Hey all,
I’m going through Chris P.‘s Learning to Program book, and there’s
a problem in Chapter 10 that asks you to write your own sorting method
without using #sort. I had initially attempted to do this using two
arrays and iterating through one of them, attempting to compare the
words inside the array, find the smallest word, and pass it to another
array (we’ll call it sorted_words). This failed, however. I’ve been
working on it for the better part of a day, and it’s not working. I took
a peek at Chris’ solution. Here is the pastebin link with my comments:
http://pastebin.com/9p5fUbnL. The comments are my attempts to understand
Chris’ thought process, which he describes here:
“What strikes me as probably the easiest way to do this is to keep two
more lists around: one will be our list of already-sorted words, and the
other will be our list of still-unsorted words. We’ll take our list of
words,find the “smallest” word (that is, the word that would come first
in the dictionary), and stick it at the end of the already-sorted list.

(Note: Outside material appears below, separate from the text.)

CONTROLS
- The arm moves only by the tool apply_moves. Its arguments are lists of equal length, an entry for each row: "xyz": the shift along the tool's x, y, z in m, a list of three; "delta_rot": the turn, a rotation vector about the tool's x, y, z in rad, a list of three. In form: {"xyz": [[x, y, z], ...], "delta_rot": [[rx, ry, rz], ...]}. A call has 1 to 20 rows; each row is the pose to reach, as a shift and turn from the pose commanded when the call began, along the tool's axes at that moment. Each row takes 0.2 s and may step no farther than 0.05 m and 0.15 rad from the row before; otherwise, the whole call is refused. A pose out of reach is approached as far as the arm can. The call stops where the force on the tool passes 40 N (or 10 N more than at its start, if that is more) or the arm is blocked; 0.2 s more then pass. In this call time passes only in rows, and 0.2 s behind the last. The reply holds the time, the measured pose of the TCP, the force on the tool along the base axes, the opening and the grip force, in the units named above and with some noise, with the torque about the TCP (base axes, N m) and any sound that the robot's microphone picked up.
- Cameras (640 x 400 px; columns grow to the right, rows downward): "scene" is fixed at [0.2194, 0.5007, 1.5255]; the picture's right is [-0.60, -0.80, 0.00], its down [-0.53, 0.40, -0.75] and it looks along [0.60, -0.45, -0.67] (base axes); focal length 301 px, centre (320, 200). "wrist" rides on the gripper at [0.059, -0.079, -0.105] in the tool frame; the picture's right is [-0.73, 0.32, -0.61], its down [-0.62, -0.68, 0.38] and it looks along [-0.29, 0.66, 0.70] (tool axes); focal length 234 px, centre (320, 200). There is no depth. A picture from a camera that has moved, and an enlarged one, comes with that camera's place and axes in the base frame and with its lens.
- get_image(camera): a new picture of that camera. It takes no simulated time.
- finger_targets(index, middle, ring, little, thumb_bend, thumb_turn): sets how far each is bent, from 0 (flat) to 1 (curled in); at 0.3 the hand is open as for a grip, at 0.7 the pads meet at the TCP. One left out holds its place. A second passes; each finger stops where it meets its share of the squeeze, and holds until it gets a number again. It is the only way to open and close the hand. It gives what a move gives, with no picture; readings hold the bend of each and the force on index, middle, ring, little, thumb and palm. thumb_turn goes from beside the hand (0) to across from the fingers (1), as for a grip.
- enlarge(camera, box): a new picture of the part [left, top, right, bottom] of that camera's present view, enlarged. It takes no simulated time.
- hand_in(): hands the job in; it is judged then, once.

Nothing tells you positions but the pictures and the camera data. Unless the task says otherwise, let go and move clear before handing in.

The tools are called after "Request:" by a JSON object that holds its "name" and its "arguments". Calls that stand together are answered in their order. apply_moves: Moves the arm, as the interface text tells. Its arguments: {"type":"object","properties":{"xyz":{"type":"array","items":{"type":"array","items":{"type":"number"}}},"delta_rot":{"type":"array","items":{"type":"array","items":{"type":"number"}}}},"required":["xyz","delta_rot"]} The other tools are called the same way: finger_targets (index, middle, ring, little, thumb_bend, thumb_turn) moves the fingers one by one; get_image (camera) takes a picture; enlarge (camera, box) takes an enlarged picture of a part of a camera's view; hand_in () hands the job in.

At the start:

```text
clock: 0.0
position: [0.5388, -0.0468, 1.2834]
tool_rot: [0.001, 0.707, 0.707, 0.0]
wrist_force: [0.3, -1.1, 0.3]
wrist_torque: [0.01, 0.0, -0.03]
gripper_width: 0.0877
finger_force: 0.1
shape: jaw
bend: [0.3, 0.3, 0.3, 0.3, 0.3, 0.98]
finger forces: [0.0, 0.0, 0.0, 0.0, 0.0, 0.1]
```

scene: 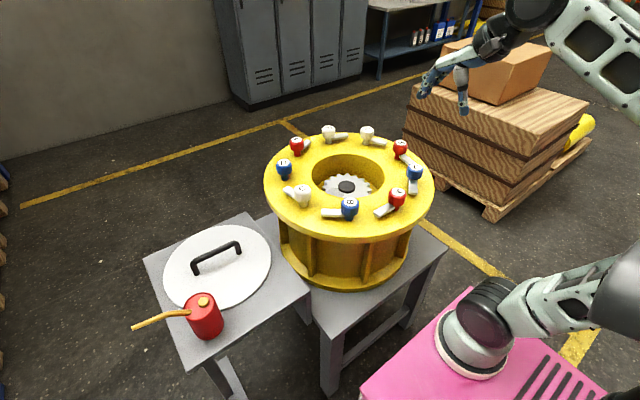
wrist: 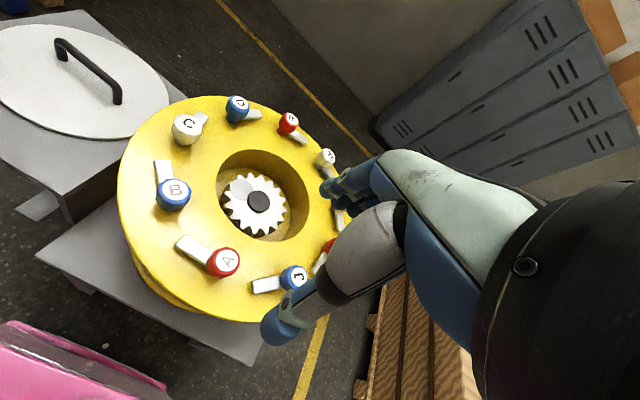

All of the other words go into the still-unsorted list. Then you do the
same thing again but using the still-unsorted list instead of your
original list: find the smallest word, move it to the sorted list, and
move the rest to the unsorted list. Keep going until your still-unsorted
list is empty.”
I have a few questions. First, what is the point of the first method
(def sort)? What is its function? I don’t get why it’s necessary.
Second, although I tried to work through the iteration of unsorted.each
(as noted in my comments), it’s just not clear to me what is going on.
My third question is a bit more abstract. When I first looked at this
problem at no point did it occur to me to do anything Chris did in his
solution. This worries me. I’ve been teaching myself Ruby for about 6-7
months and I know I will always be learning new things even years from
now. But the solution that Chris came up with did cross my mind for a
second. Does this kind of thinking eventually come with exposure / more
study? I’m a little deflated with how much I worked on this problem
fruitlessly, and how far away I was from the actual solution. Granted I
know there are many solutions to problems in Ruby, but the fact that I
still can’t grasp exactly what this program is doing is making me doubt
myself.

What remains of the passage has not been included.